New members of Oman’s municipal councils, voted into power at the end of last year, are settling into office. The democratic election of local people to the councils is expected to have a significant impact on decision making in the Sultanate. The elections in December 2012 marked a double first, when Omanis were invited to elect municipal officials for their own wiliyats and the process was conducted electronically.
The list of candidates, which originally included 46 women, were vying for 192 seats on local councils that have no direct powers but will serve in an advisory role. In the event, four of the successful candidates elected to represent their regions, were women although, disappointingly, some female candidates did not attract a single vote.
Oman was not without its problems in the wake of the Arab Spring but the government in Muscat has gone to considerable lengths to ensure the introduction of reforms and legislation to address concerns, including financial incentives in the shape of public sector pay rises and increases in the number of state jobs.
Increased democracy was a main demand of protesters in Omani cities during the Arab uprisings last year, along with more jobs and an end to corruption.

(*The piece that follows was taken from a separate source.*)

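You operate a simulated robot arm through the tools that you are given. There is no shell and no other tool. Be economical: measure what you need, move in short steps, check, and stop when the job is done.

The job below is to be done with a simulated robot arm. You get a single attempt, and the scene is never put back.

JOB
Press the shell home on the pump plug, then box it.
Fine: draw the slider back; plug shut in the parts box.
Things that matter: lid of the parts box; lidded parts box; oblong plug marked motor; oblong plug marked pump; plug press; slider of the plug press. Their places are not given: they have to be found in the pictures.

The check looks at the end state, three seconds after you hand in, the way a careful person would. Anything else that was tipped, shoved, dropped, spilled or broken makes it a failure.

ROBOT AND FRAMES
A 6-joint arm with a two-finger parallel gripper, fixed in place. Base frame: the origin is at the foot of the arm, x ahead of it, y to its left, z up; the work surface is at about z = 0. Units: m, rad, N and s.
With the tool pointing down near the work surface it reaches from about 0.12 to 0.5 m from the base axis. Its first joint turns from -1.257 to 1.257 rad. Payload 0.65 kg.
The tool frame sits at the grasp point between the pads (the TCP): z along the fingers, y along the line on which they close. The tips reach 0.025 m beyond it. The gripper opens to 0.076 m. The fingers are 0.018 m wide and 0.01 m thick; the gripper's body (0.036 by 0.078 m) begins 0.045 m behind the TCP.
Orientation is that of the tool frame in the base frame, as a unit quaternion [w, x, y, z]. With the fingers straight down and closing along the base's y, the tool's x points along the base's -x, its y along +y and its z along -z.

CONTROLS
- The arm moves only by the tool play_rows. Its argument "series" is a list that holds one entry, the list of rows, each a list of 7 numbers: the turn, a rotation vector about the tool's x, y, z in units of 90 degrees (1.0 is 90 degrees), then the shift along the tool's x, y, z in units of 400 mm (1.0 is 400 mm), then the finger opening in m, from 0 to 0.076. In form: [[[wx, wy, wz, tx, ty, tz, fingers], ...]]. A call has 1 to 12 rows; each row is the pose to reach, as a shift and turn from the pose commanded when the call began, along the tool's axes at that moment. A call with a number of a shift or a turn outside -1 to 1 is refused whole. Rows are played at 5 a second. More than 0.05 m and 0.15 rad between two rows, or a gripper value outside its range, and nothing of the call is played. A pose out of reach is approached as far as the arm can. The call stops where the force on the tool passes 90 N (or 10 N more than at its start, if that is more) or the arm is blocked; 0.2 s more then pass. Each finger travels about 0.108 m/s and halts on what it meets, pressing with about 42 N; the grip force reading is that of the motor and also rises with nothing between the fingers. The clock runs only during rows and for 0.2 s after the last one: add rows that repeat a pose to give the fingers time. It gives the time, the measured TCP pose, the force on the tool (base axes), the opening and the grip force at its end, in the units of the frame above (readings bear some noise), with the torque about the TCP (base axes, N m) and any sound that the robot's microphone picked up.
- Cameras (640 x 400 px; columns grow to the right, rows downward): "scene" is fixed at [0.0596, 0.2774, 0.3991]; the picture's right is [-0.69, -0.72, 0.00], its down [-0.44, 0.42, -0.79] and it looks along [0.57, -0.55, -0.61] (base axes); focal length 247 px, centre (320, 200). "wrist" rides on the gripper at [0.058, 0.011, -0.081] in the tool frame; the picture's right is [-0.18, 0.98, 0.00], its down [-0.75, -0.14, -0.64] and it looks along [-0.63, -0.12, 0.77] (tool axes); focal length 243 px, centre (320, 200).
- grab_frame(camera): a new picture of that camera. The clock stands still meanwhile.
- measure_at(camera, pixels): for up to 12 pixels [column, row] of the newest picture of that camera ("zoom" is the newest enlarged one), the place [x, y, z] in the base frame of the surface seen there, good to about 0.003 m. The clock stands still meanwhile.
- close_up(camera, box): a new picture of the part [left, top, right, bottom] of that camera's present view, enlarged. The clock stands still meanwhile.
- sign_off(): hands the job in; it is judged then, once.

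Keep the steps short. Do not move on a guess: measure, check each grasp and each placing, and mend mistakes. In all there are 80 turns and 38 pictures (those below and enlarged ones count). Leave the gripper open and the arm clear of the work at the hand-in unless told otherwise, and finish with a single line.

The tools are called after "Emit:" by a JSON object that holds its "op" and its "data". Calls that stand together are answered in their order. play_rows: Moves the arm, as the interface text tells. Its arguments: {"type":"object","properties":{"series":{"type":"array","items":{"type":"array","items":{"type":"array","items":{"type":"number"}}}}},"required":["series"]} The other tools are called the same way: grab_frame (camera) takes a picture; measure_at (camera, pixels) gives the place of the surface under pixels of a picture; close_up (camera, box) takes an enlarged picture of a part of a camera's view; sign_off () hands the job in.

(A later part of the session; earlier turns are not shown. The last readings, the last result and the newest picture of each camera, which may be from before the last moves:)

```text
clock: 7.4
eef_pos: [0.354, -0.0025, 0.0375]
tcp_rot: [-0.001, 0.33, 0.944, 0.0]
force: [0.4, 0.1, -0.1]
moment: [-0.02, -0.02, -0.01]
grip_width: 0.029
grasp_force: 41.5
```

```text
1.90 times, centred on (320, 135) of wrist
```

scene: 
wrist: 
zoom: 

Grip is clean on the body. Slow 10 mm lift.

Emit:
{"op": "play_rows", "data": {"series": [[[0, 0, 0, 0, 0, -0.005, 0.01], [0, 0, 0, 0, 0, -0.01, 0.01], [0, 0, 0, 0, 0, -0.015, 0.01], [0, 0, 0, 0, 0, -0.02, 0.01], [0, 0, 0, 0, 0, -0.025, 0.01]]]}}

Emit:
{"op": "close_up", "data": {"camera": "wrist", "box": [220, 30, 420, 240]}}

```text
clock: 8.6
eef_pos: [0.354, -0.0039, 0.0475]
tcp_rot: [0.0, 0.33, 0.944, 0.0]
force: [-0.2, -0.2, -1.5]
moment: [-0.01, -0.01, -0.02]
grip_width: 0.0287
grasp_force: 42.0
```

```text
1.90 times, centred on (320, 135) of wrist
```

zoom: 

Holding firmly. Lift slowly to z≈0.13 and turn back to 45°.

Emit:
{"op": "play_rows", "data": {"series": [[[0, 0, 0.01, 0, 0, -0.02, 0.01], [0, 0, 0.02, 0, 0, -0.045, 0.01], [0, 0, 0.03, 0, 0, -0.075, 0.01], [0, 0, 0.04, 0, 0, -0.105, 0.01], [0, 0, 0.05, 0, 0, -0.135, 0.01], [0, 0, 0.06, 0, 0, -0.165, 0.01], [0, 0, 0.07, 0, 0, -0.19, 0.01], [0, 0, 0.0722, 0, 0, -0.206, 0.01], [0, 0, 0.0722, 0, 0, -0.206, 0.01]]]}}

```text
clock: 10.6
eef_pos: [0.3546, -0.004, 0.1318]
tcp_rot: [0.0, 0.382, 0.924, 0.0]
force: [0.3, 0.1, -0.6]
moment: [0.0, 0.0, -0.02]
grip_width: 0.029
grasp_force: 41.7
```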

After the demonstrations, Sultan Qaboos swiftly reshuffled his cabinet and the government promised to create thousands of jobs, and announced plans for municipal polls. The Shura Council was granted additional legislative powers, including the right to approve or reject draft laws.
Although municipal councils have only limited powers, some voters expressed hope the new system might spur job growth via local business. Oman’s government announced that it had created 52,000 public sector jobs in the first 10 months of 2012, and at least 22,000 in the private sector, cutting the number of registered unemployed by three-quarters to just over 17,000.
A concern of some women voters was the obvious discrepancy between the numbers of men and women present at the polls. Some women candidates, who felt their gender seriously under represented among voters, went as far as to withdraw from the race. “No matter how many times men are told to elect women, it will not change anything. Men tell their wives and daughters not to bother to vote at all and certainly not to vote for women”, complained one.
“It is very sad that women follow what their men say,” said Shamsa Al Harthy, 42, who was among those who removed her name from the ballot.
Some women believe the gender prejudice is inherent at the very heart of government, citing the example of that there are only two women serving as cabinet ministers.
“The government decision makers must take women seriously by appointing more women in the cabinet. If they do that, then perhaps the voters will take up the example,” said Nayla Khamis, 29, a voter at a Muscat polling station. However, as another female voter pointed out: “The government has given us the opportunity to vote for who ever we choose. If women then refuse to vote for women because their menfolk tell them not to do so, they have only themselves to blame”.